Defendant’s Continuous Violent Actions Draws Over 78-Year Prison Sentence

Corey Lamont Lanier a/k/a Foot, 34, of Nashville, was sentenced yesterday by Chief U.S. District Judge William Haynes to 946 months (78 years and 10 months) in prison, announced David Rivera, Acting U.S. Attorney for the Middle District of Tennessee and Jeff Fulton, Special Agent in Charge the Bureau of Alcohol, Tobacco, Firearms and Explosives (ATF) Nashville Field Division.  Lanier was found guilty in December 2012 by a federal jury for his role in planning and carrying out three armed home invasion robberies.

“This defendant carried out violent armed home invasions, targeting drug dealers with impunity,” said Acting U.S. Attorney David Rivera.   His crimes endangered others and are the type of crimes that can lead to completely innocent people being killed.   This sentence ends the violence.”

Jeff Fulton, Special Agent in Charge, Bureau of Alcohol, Tobacco, Firearms, and Explosives, said  “ATF will remain vigilant in aggressively investigating violent criminals within the City of Nashville who utilize firearms to endanger the safety of our citizens.”

Lanier was convicted on three counts of conspiring to commit robberies affecting interstate commerce, as well as three counts of brandishing a firearm during these crimes.  

According to evidence presented at trial, Lanier was an “OG” (Original Gangster) - the highest rank in the 98 Mafia Crips street gang.  Lanier organized and participated in three armed home invasions that occurred in Nashville in 2009.  Each home invasion targeted a location or individual suspected by Lanier and his co-conspirators to be involved in narcotics trafficking.

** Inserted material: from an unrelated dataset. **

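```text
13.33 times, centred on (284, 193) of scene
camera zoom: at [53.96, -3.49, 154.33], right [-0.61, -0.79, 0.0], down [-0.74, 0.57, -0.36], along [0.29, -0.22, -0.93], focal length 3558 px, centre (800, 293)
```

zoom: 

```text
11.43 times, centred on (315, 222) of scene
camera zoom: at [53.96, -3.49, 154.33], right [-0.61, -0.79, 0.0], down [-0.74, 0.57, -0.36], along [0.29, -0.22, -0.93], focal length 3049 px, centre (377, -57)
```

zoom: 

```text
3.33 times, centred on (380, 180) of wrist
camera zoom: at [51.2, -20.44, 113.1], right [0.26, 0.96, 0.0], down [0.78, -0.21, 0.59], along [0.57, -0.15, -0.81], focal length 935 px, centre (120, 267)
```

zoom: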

During each instance, a group of three to four armed assailants burst into a home and held those present at gunpoint while demanding drugs and drug proceeds.  During two of these robberies, young children were present when armed assailants kicked down the door, burst into the home, and threatened to kill the residents inside. 

On November 17, 2009, Metropolitan Nashville Police Officers, including the SWAT Team, responded to the third  home invasion and arrested the assailants, who had conspired with Lanier to commit the robbery.  Multiple firearms used in the home invasions were recovered.   Lanier was not present at the scene of that home invasion, and was later arrested and charged with these offenses as a result of the local and federal investigation.

After his conviction and while pending sentencing, Lanier had another person create a Facebook page which included the government’s witness list with photographs of some of the victims and witnesses who Lanier described as “rats.”

At sentencing, Chief Judge Haynes found that Lanier used electronic media to “malign, harass, and intimidate government witnesses,” that Lanier’s actions posed a “particularly serious threat to these victims and witnesses” especially in light of Lanier’s status as a significant gang leader, and that Lanier continued pursuing “violent actions to terrorize people even after trial.” 
The court also found Lanier to be a career offender, with prior felony convictions which included a prior robbery conviction. 

Based partly on Lanier’s continuing harassment and intimidation of victims and witnesses, and Chief Judge Haynes’ finding that Lanier committed “particularly egregious violent offenses which affected the victims in a horrifically emotional way,” Chief Judge Haynes denied Lanier’s request for leniency and instead imposed the maximum sentence within the Federal Sentencing Guidelines.  The sentence also prohibited Lanier from contacting any of the victims, including through the Internet.  Since there is no parole from federal sentences, Lanier will likely serve the rest of his life in federal prison.

The investigation was conducted by the ATF and the Metropolitan Nashville Police Department.  Assistant U.S. Attorneys Sunny A.M. Koshy and William F. Abely prosecuted the case.